╭──

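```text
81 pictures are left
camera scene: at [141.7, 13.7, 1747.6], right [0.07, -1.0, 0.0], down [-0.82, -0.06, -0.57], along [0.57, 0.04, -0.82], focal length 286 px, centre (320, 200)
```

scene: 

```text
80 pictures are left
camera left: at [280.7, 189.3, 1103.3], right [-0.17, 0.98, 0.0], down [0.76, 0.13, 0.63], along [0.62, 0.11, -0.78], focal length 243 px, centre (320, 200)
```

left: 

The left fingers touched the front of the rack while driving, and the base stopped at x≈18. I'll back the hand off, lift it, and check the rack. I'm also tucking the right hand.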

╰──

> Exercise description
Would you give the material above again, complete and exact?

> Reply
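```text
81 pictures are left
camera scene: at [141.7, 13.7, 1747.6], right [0.07, -1.0, 0.0], down [-0.82, -0.06, -0.57], along [0.57, 0.04, -0.82], focal length 286 px, centre (320, 200)
```

scene: 

```text
80 pictures are left
camera left: at [280.7, 189.3, 1103.3], right [-0.17, 0.98, 0.0], down [0.76, 0.13, 0.63], along [0.62, 0.11, -0.78], focal length 243 px, centre (320, 200)
```

left: 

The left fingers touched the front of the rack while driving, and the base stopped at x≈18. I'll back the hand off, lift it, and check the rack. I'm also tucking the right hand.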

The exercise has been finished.